◆ **Dataset section**:

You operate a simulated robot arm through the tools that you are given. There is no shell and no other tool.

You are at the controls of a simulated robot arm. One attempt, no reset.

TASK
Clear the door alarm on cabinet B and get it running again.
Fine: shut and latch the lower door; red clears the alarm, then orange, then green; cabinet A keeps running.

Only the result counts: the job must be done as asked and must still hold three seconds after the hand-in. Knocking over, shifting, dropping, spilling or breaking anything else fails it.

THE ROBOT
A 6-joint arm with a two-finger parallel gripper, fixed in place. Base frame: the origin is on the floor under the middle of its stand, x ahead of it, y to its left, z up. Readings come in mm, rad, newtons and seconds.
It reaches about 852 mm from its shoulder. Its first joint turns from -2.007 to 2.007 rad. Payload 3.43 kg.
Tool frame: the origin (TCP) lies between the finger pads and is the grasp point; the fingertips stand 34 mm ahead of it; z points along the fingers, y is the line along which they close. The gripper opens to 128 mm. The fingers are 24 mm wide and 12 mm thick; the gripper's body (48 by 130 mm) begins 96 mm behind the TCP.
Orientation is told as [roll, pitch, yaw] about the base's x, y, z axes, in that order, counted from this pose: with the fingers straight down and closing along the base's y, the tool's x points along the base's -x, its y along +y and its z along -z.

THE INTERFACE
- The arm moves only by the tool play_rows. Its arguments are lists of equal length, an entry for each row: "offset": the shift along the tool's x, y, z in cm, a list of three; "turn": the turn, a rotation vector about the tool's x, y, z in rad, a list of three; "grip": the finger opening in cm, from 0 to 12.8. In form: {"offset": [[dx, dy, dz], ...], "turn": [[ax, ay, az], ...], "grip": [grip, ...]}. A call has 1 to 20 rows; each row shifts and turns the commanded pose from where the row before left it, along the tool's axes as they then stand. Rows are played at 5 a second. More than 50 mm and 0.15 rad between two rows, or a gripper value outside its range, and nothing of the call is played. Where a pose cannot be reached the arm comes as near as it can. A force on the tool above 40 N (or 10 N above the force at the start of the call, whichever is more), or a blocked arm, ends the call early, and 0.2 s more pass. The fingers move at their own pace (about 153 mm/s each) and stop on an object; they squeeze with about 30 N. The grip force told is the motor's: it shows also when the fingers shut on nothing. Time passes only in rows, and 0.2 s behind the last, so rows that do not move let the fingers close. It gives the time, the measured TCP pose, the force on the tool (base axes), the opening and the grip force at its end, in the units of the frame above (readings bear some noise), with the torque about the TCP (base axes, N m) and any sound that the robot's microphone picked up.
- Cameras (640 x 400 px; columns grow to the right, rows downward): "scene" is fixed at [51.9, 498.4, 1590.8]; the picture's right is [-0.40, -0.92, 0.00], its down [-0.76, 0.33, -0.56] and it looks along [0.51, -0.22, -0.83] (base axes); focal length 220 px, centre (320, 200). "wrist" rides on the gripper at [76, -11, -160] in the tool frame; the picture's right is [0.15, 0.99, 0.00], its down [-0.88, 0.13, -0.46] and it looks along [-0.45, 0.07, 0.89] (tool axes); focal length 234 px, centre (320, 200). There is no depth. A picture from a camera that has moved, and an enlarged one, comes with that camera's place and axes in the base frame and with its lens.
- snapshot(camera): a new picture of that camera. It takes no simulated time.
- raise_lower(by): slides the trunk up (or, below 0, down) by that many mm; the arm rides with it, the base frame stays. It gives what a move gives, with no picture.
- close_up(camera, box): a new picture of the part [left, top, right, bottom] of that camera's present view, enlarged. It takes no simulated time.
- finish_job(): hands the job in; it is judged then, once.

◆ **Problem**: Extract the full listing and reproduce each line exactly.

◆ **Response to the task**:
You operate a simulated robot arm through the tools that you are given. There is no shell and no other tool.

You are at the controls of a simulated robot arm. One attempt, no reset.

TASK
Clear the door alarm on cabinet B and get it running again.
Fine: shut and latch the lower door; red clears the alarm, then orange, then green; cabinet A keeps running.

Only the result counts: the job must be done as asked and must still hold three seconds after the hand-in. Knocking over, shifting, dropping, spilling or breaking anything else fails it.

THE ROBOT
A 6-joint arm with a two-finger parallel gripper, fixed in place. Base frame: the origin is on the floor under the middle of its stand, x ahead of it, y to its left, z up. Readings come in mm, rad, newtons and seconds.
It reaches about 852 mm from its shoulder. Its first joint turns from -2.007 to 2.007 rad. Payload 3.43 kg.
Tool frame: the origin (TCP) lies between the finger pads and is the grasp point; the fingertips stand 34 mm ahead of it; z points along the fingers, y is the line along which they close. The gripper opens to 128 mm. The fingers are 24 mm wide and 12 mm thick; the gripper's body (48 by 130 mm) begins 96 mm behind the TCP.
Orientation is told as [roll, pitch, yaw] about the base's x, y, z axes, in that order, counted from this pose: with the fingers straight down and closing along the base's y, the tool's x points along the base's -x, its y along +y and its z along -z.

THE INTERFACE
- The arm moves only by the tool play_rows. Its arguments are lists of equal length, an entry for each row: "offset": the shift along the tool's x, y, z in cm, a list of three; "turn": the turn, a rotation vector about the tool's x, y, z in rad, a list of three; "grip": the finger opening in cm, from 0 to 12.8. In form: {"offset": [[dx, dy, dz], ...], "turn": [[ax, ay, az], ...], "grip": [grip, ...]}. A call has 1 to 20 rows; each row shifts and turns the commanded pose from where the row before left it, along the tool's axes as they then stand. Rows are played at 5 a second. More than 50 mm and 0.15 rad between two rows, or a gripper value outside its range, and nothing of the call is played. Where a pose cannot be reached the arm comes as near as it can. A force on the tool above 40 N (or 10 N above the force at the start of the call, whichever is more), or a blocked arm, ends the call early, and 0.2 s more pass. The fingers move at their own pace (about 153 mm/s each) and stop on an object; they squeeze with about 30 N. The grip force told is the motor's: it shows also when the fingers shut on nothing. Time passes only in rows, and 0.2 s behind the last, so rows that do not move let the fingers close. It gives the time, the measured TCP pose, the force on the tool (base axes), the opening and the grip force at its end, in the units of the frame above (readings bear some noise), with the torque about the TCP (base axes, N m) and any sound that the robot's microphone picked up.
- Cameras (640 x 400 px; columns grow to the right, rows downward): "scene" is fixed at [51.9, 498.4, 1590.8]; the picture's right is [-0.40, -0.92, 0.00], its down [-0.76, 0.33, -0.56] and it looks along [0.51, -0.22, -0.83] (base axes); focal length 220 px, centre (320, 200). "wrist" rides on the gripper at [76, -11, -160] in the tool frame; the picture's right is [0.15, 0.99, 0.00], its down [-0.88, 0.13, -0.46] and it looks along [-0.45, 0.07, 0.89] (tool axes); focal length 234 px, centre (320, 200). There is no depth. A picture from a camera that has moved, and an enlarged one, comes with that camera's place and axes in the base frame and with its lens.
- snapshot(camera): a new picture of that camera. It takes no simulated time.
- raise_lower(by): slides the trunk up (or, below 0, down) by that many mm; the arm rides with it, the base frame stays. It gives what a move gives, with no picture.
- close_up(camera, box): a new picture of the part [left, top, right, bottom] of that camera's present view, enlarged. It takes no simulated time.
- finish_job(): hands the job in; it is judged then, once.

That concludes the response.